- _INFORMATION SHOWN_

--- Begin ---

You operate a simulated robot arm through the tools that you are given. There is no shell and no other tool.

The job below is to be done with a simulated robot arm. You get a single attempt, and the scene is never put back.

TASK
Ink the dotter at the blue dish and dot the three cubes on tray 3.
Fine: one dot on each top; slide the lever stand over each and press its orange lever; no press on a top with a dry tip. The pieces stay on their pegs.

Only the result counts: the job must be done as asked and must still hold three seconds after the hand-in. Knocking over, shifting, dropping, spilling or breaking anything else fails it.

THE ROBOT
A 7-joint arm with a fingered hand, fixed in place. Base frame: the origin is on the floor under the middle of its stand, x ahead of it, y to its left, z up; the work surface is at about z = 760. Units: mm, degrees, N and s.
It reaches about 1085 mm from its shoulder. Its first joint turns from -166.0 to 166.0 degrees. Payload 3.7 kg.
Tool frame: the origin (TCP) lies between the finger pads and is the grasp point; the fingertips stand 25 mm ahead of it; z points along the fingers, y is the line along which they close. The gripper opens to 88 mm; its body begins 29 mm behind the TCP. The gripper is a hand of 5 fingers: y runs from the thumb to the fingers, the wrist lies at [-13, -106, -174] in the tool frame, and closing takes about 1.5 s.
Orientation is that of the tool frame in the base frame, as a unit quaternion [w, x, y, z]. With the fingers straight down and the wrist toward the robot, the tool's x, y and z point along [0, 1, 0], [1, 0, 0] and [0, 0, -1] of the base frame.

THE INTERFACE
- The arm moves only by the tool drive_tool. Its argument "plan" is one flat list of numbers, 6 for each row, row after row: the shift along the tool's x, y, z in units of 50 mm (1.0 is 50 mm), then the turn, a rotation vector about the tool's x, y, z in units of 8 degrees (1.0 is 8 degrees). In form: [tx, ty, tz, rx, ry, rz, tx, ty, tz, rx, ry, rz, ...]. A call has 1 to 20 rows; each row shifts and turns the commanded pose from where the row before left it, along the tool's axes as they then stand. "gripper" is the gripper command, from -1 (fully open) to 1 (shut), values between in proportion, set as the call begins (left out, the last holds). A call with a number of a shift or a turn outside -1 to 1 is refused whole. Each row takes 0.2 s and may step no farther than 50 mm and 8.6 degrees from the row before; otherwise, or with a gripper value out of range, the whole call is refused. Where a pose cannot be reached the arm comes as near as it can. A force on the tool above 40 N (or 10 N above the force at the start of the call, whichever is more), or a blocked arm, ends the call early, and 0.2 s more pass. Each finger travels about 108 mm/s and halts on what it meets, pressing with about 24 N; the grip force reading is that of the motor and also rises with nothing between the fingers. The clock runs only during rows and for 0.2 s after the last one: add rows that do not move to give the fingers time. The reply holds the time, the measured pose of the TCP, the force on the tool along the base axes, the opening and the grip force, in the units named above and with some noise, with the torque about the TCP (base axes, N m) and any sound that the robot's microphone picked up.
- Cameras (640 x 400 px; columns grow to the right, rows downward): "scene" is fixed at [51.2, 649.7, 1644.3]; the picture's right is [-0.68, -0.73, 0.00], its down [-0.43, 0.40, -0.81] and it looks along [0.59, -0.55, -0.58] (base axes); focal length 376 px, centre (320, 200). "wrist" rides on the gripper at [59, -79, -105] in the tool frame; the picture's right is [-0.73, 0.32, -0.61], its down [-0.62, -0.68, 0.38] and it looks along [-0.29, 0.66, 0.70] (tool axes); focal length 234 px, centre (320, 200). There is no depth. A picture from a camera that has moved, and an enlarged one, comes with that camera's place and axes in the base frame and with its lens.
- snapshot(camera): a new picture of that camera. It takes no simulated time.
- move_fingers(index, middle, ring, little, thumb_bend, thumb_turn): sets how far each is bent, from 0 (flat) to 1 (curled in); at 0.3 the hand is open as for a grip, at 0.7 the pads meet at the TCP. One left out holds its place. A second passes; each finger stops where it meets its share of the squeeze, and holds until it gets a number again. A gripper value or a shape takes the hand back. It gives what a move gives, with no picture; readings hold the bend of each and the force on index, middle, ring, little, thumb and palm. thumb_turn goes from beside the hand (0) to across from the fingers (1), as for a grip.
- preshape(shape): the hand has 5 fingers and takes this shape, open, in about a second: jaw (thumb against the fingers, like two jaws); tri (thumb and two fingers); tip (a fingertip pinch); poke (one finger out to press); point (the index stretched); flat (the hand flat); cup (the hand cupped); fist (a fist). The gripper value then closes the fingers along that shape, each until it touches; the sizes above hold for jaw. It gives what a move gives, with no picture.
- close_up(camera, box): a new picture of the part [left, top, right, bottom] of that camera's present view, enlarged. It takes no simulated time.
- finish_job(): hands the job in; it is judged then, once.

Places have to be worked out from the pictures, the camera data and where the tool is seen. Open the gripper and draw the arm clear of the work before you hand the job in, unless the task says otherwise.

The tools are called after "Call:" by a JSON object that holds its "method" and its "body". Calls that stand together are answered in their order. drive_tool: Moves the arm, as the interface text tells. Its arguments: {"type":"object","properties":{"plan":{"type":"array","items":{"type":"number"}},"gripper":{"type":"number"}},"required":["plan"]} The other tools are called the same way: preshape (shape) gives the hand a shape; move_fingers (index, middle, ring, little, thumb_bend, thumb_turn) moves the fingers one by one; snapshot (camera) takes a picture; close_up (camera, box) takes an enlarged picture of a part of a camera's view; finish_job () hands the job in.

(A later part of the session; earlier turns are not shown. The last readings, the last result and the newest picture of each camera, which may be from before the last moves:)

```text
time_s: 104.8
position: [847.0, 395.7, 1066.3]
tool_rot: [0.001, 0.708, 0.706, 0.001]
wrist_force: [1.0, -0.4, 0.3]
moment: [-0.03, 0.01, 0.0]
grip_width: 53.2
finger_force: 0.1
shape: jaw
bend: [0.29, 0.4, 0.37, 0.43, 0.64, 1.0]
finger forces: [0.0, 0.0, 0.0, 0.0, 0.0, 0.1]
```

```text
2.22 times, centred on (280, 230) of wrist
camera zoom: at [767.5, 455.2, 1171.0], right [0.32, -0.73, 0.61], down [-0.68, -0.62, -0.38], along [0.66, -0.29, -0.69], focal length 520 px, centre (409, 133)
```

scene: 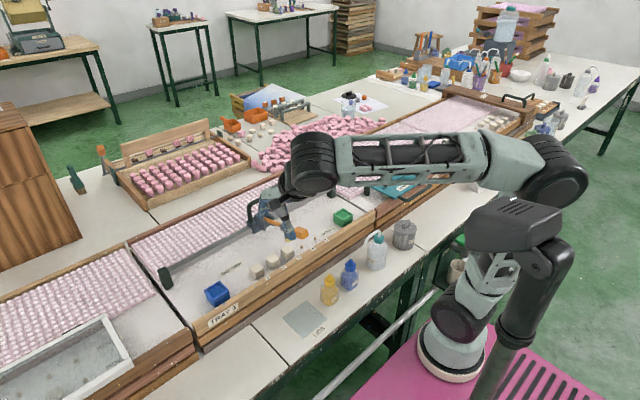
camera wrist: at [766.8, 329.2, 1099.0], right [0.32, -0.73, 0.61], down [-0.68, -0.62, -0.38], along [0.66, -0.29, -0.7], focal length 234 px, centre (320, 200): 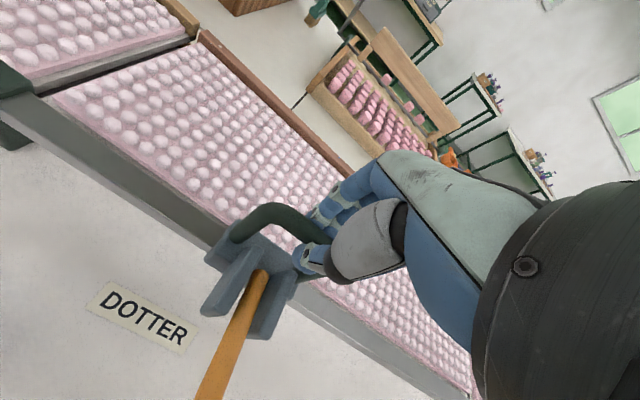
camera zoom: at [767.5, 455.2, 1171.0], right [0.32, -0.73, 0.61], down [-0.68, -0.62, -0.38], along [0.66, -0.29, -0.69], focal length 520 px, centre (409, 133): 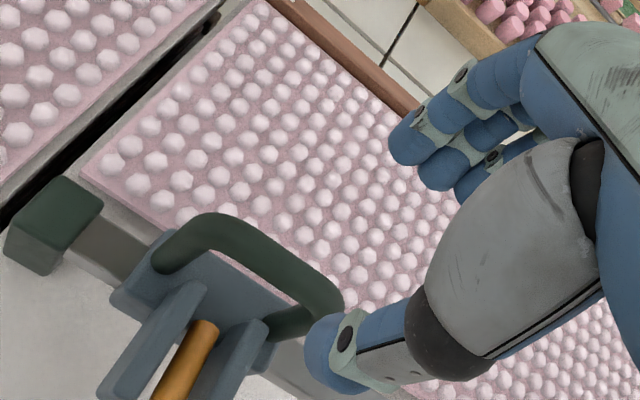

--- End ---

- _WHAT IS REQUIRED_
Pull out every line in the data above that has the word "done".

- _RESPONSE_
The job below is to be done with a simulated robot arm. You get a single attempt, and the scene is never put back.
Only the result counts: the job must be done as asked and must still hold three seconds after the hand-in. Knocking over, shifting, dropping, spilling or breaking anything else fails it.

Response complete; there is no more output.